Marc meets Mark

There is a new art gallery in Bayerisch Eisenstein, a small town in Bavaria, close to the glass village of Frauenau, and on the border with the Czech Republic. On three floors the gallery, Kunsträume, offers generous space for changing exhibitions, as well as for showing art from regional, Bavarian and Czech artists, - and because this is a glass region many artworks in the medium glass.

So there is a new art gallery away from the large centres, on the border and spanning the border. It may surprise you then to hear that exhibitions so far have included an amazing show of original prints by Salvador Dalí; followed by a retrospective exhibition of work from the European founder of the Studio Glass Movement Erwin Eisch: And that the current exhibition shows the complete lithograph series of biblical prints from Marc Chagall. My surprise was even greater when I was asked to exhibit alongside Marc Chagall and fill three of the eight room in the temporary exhibition space. I was flattered that the organisers considered that my work would compliment that of Chagall. Of course we both work(ed) on many commissions for stained glass windows for the church. And it was on this point that something really interesting happened at the opening! The collector of the Chagall prints, Heinz Ess, spoke at length about the work Chagall did in stained glass and for church architecture. He explained the integral qualities that lead to the significance of stained glass, beginning with mediaeval art and architecture: the spirituality of coloured light, and the metamorphosis into sacred space through glass, as well as about narration, imagery, the depth and multifaceted of meanings as they were pictured in biblical narratives. Katharina Eisch- Angus, when introducing the work of Mark Angus, also had prepared a similar section of her speech on the significance of church stained glass windows (of which I have made over 300 in Britain, Germany and Ireland).

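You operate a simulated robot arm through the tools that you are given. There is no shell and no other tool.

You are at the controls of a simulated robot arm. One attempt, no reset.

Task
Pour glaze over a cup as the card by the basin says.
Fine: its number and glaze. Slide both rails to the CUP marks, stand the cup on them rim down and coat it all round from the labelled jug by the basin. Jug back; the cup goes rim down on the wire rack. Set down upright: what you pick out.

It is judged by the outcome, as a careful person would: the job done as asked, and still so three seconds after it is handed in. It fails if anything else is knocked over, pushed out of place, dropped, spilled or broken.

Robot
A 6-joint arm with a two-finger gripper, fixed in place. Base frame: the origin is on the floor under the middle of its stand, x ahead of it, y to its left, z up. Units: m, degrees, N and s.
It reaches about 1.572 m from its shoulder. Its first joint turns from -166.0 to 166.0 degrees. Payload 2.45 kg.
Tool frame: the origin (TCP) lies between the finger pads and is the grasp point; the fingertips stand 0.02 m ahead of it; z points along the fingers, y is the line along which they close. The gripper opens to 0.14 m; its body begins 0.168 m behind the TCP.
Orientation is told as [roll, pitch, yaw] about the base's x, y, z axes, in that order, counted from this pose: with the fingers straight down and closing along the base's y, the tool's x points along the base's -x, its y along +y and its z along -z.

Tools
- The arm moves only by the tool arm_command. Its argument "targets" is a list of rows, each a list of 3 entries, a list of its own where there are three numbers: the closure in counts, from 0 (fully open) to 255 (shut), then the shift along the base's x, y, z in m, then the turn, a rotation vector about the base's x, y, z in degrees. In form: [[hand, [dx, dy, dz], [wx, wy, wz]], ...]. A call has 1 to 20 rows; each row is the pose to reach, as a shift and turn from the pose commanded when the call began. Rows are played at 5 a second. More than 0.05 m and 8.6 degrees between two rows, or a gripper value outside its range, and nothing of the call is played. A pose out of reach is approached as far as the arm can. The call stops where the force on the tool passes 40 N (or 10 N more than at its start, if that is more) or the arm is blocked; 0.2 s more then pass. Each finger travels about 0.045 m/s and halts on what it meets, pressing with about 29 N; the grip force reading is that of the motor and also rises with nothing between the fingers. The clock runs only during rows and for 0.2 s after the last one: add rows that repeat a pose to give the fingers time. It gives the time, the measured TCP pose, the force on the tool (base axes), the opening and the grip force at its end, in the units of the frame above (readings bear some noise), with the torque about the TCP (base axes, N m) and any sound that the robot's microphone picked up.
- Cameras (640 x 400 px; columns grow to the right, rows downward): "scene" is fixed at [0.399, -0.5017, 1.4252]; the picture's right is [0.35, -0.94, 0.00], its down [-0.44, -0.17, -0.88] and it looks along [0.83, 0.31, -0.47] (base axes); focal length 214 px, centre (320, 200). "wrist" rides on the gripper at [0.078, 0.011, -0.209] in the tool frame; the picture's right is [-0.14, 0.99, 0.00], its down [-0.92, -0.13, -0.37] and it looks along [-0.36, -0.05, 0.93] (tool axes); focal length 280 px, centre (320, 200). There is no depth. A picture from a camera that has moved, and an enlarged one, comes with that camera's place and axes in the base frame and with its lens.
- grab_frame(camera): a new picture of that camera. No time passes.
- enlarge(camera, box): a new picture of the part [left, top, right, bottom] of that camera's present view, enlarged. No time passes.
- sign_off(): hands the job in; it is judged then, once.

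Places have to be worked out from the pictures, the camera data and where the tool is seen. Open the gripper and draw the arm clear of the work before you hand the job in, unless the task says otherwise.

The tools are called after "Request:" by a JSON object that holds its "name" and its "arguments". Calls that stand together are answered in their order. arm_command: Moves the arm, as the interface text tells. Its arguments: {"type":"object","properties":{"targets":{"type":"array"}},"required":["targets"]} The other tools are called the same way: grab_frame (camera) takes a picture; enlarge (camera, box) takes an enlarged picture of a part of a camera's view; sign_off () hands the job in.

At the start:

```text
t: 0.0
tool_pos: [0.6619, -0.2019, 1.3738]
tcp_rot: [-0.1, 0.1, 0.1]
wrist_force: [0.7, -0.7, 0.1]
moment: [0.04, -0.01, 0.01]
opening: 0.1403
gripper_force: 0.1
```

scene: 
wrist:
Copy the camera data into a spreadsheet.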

However, the surprise was of course that the exhibition(s) showed no church stained glass. What was being talked about was not present in the room. This discrepancy set me thinking about the studio glass movement, and especially about the place of the narrative, which is so closely associated with stained glass, in this scene. Stained glass was slow to be embraced by the studio glass movement, and it was specifically excluded from reviews of contemporary glass on
some occasions – and it leaves us to wonder if this exclusion goes back to a hesitance towards narration that can be observed in dominant contemporary art scenes. Both the stained glass of Marc Chagall and of myself is distinguished, on the one hand, by attention to the way that the light entering the building is coloured as it passes through the glass, and on the other by the narrative, the storytelling subject intention where human stories come alive through painting and allow us to interpret our present lived lives through the stories of our cultural past and
of artistic imagination. To give an example, the central part of my exhibition focuses upon the story in Genesis of Jacob wrestling with the angel - an event loaded with ambiguity, and pointing to the need to engage with the stranger, and through facing our fears, to risk transformation and change. For me this defining aspect of narration is most important, and
perhaps it is here that there is an issue with the loved glassiness and abstraction of much studio glass that strives to reach fine art standards by excluding narrative imagery on and through glass. And yet how natural in the Kunsträume exhibition to see fine art (prints and paintings) on the walls of an art gallery, and to hear that these works are the less regularly seen and appreciated artworks of two artists who have a substantial body of their art work on daily
public view in churches across Europe in a technique considered by some as a craft. Of course Chagall is known as the painter, and printmaker, of biblical (Old Testament) themes. But I am equally sure that his name conjures up the actual experiences of standing enthralled in front
of magnificent stained glass windows. Stained glass in churches carries these cultural connections of past narratives and memory, and of present day experience (which in Chagall’s case – as the exhibition shows intensely - embrace the depth of Jewish and Christian mythology, and leading into his presence in the 20th Century to be experienced as a French artist, a Russian Jew, and a Holocaust survivor). For this reason we assume and require this oldest form of glass art, and we delight in the transcendence of time and knowledge carried with this unfolding.
Of course it is not easy to exhibit stained glass in an art gallery with small windows and artificial light. I solved the problem in Kunsträume by exhibiting large panels of Lamberts flashed glass,
acid etched and enamel painted, and illuminated from discreet lamps on the gallery walls. In this way I could bring my glass and paintings together in one holistic expression. In Chagall’s case you only have to look at his lithography in the knowledge of his stained glass windows
to see the thin line that separates his works on paper and his work on glass. His prints employ fields of colour and black the way traditional stained glass uses them, and his amazing subjects (for example “David and Bathseba”, “Paradise - the green donkey” or “King Solomon”), are wonderful prints which could just as easily be details from one of his stained glass windows.
So far the resonance to the two parallel exhibitions, has been very positive, with exceptionally high visitor numbers and great interest. Concentrated looking at dense subject narratives, and reactions of awe and amazement to the beauty and visual impact of the exhibits has been a delight to witness.